Didier Maus : Le 3 juillet 2017, au tout début de son mandat, juste après l’élection d’une Assemblée nationale largement acquise à sa cause, Emmanuel Macron s’est exprimé devant le Congrès du Parlement à Versailles pour présenter les lignes de force de la politique qu’il avait l’intention d’impulser avec l’aide du gouvernement d’Édouard Philipe. Il avait clairement indiqué qu’il avait l’intention de revenir tous les ans, à peu près à la même époque, devant les députés et les sénateurs pour faire le point de l’année écoulée et, évidemment, évoquer les mois à venir. 
Cette possibilité, permise depuis la modification en 2008 de l’article 18 de la Constitution, constitue une véritable innovation dans la vie politique française. Pour autant, elle n’est que la confirmation du rôle dominant du Président de la République et, par conséquent, de la position subordonnée du Gouvernement. Certes l’article 20 de la Constitution dispsoe toujours que « Le Gouvernement détermine et conduit la politique de la nation », mais, en période de présidentialisme majoritaire, il faut admettre, comme l’ont énoncé d’une part le général de Gaulle, d’autre part François Mitterrand, que le Premier ministre et les ministres ont d’abord pour tâche de mettre en œuvre les choix politiques retenus par les Françaises et les Français au moment de l’élection présidentielle. Certains peuvent regretter cette situation, mais elle s’impose comme une évidence politique et constitutionnelle.
Concrètement, le discours du président Macron à Versailles  se présente d’abord comme la suite de l’engagement qu’il avait pris l’an dernier. Il devra nécessairement présenter un bilan de « un an de politique ». Il y a déjà de quoi parler un bon moment. Ensuite il devra présenter les principales réformes à effecteur d’ici l’été 2019. Au vu d’un certain désenchantement de l’opinion publique c’est là l’enjeu le plus important. Un discours à Versailles n’est pas équivalent à une émission télévisée, mais le bilan médiatique des interventions du printemps (le 12 avril sur TFI, 15 avril sur BFM) n’a pas rempli toutes les attentes. La formule « discours à Versailles » est bien balisée et contrôlée. Néanmoins, elle peut s’avérer négative si son contenu est trop banal ou prudent. Le risque est réel.
Par rapport à la réforme de la Constitution en cours d’examen par le Parlement, le Président de la République peut soit indiquer qu’il fait confiance au débat parlementaire, lequel d’ouvre le lendemain à l’Assemblée nationale, pour trouver un consensus, soit insister sur ses priorités et élever quelque peu la voix face à l’attitude plus que réservée de la majorité sénatoriale. Pour M. Macron, il s’agit d’un enjeu stratégique. Les syndicats n’ont pas réussi à bloquer les réformes du code du travail ou des chemins de fer, mais la réforme des institutions est d’une autre nature. L’article 89 de la Constitution donne au Sénat la possibilité de faire échouer le volet constitutionnel du projet et, probablement par voie de conséquence, les aspects organiques et législatifs, dont la réduction du nombre des parlementaires. Un succès des ces réformes ne garantit pas un regain de popularité pour le Président, un échec ne peut que contribuer à affaiblir sérieusement M. Macron à un an des élections européennes. Ici, la « nouvelle politique » passe par des procédures et des comportements qui, aux yeux de certains membres de la majorité, relèvent de la « politique d’hier », mais il ne faut jamais top s’éloigner des contraintes de l’arithmétique parlementaire.

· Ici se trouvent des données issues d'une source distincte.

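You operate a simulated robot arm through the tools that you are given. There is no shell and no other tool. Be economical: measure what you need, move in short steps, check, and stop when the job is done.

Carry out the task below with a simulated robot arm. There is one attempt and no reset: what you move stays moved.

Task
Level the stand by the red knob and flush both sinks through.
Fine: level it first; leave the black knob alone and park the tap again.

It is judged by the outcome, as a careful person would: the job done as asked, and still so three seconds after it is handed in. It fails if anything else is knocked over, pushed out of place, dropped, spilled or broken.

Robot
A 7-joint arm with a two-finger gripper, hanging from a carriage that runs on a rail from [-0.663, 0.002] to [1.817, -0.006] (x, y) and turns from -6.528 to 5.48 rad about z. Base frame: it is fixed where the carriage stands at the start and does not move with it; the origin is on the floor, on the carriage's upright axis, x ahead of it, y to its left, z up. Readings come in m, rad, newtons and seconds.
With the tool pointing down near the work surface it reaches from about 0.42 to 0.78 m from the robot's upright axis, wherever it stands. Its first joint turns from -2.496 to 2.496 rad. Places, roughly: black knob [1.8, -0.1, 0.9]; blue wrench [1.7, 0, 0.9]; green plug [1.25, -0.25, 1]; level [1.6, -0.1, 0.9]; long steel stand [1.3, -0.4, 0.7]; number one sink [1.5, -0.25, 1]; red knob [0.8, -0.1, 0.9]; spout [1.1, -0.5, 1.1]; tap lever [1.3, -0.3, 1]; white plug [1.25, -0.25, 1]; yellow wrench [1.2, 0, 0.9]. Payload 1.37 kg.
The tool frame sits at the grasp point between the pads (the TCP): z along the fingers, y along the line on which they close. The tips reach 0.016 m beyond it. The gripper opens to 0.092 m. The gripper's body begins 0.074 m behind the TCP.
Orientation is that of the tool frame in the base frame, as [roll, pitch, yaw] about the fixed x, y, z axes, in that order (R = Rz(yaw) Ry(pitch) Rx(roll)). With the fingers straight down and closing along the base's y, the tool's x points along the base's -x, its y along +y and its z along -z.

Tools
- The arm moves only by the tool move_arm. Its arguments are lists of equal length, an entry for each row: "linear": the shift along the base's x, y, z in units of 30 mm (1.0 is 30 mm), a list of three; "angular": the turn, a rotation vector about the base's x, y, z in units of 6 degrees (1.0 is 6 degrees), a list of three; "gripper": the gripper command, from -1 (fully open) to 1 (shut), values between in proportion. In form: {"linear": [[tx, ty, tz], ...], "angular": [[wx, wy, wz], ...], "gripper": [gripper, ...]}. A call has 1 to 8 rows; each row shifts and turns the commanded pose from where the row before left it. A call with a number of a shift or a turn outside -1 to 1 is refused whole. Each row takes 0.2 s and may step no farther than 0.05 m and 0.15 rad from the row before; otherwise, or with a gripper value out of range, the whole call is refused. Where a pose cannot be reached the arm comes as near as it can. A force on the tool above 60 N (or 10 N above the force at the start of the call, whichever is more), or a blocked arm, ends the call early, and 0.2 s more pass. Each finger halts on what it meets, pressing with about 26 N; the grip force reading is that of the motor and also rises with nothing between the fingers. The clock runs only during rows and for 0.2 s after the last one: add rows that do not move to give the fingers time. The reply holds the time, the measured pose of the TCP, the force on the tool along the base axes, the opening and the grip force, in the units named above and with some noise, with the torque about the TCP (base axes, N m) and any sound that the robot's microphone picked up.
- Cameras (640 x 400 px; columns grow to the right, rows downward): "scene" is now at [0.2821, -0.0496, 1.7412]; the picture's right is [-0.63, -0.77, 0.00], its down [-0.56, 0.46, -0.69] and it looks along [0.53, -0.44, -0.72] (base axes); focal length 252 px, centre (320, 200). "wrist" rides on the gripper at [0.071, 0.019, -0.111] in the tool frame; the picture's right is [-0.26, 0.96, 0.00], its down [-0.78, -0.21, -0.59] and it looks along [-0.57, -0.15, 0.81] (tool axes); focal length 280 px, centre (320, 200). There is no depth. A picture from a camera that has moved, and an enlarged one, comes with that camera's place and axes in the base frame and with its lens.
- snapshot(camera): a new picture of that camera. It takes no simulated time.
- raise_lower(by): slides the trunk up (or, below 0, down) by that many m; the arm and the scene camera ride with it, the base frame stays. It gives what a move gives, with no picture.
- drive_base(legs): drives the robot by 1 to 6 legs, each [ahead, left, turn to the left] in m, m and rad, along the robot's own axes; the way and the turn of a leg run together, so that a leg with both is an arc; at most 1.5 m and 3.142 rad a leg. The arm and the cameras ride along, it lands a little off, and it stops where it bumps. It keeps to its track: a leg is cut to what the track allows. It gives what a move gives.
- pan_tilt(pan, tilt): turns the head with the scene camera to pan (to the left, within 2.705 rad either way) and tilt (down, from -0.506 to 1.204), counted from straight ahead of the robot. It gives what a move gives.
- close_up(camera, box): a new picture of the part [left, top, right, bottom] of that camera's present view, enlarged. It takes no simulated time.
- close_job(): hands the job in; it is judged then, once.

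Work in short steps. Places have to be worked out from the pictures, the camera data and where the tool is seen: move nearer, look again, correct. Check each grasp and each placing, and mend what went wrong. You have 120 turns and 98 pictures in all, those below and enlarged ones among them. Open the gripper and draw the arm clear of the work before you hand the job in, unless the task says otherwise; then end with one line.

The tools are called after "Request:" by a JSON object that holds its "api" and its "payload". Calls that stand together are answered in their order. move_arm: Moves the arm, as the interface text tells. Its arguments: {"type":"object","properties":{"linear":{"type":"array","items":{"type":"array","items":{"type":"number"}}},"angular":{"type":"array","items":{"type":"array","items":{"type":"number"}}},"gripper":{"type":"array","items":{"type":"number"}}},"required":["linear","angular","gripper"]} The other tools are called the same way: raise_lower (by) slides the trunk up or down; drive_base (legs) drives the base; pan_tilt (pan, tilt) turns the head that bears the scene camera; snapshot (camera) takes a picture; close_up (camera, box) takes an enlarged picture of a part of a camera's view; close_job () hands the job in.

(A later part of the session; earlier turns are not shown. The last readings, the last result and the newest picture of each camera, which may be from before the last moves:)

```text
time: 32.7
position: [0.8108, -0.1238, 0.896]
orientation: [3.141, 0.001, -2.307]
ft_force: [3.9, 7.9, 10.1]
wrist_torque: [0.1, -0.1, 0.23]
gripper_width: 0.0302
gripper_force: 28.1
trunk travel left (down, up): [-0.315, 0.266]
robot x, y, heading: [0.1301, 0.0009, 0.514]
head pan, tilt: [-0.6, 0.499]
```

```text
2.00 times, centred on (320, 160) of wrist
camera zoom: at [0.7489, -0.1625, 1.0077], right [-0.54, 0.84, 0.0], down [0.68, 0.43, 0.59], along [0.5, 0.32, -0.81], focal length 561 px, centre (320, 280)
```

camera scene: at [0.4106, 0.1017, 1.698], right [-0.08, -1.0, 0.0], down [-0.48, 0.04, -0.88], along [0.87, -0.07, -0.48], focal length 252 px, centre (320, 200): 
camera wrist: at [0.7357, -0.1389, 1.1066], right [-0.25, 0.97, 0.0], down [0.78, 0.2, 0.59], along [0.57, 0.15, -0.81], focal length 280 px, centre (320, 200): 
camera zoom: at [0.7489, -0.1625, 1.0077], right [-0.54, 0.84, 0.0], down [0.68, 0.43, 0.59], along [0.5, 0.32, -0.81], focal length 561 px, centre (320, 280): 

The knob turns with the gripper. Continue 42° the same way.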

En quoi ces "avancées" institutionnelles sont elles en mesure de répondre aux attentes des Français ? 

Il n’est nullement prouvé qu’il existe une véritable attente des Françaises et Français au regard des propositions institutionnelles  en discussion. Certes, le processus de réforme pourrait aller plus vite, mais depuis un an le Parlement (Assemblée nationale et Sénat réunis) n’a jamais constitué un obstacle de taille pour l’adoption des projets de réforme du Gouvernement. Les exemples du code du travail et des chemins de fer montrent même qu’il a été possible de trouver un accord entre les majorités de l’Assemblée nationale et du Sénat. Il ne faut pas généraliser (par exemple il n’y a pas eu d’accord sur la loi relative à la maitrise de l’immigration), mais les procédures législatives ont parfaitement fonctionné. Ceux qui se plaignent d’un nombre trop important d’amendements oublient trop rapidement qu’ils seront, peut-être un jour, dans l’opposition. Prendre le temps de débattre fait partie de l’ADN de la démocratie.

Quel est le risque que cette réforme constitutionnelle devienne plus une réforme institutionnelle et donc purement technocratique?  Si cet écueil se confirme, le gouvernement n'enterre-t-il pas l'idée d'un renouveau démocratique tant promis ?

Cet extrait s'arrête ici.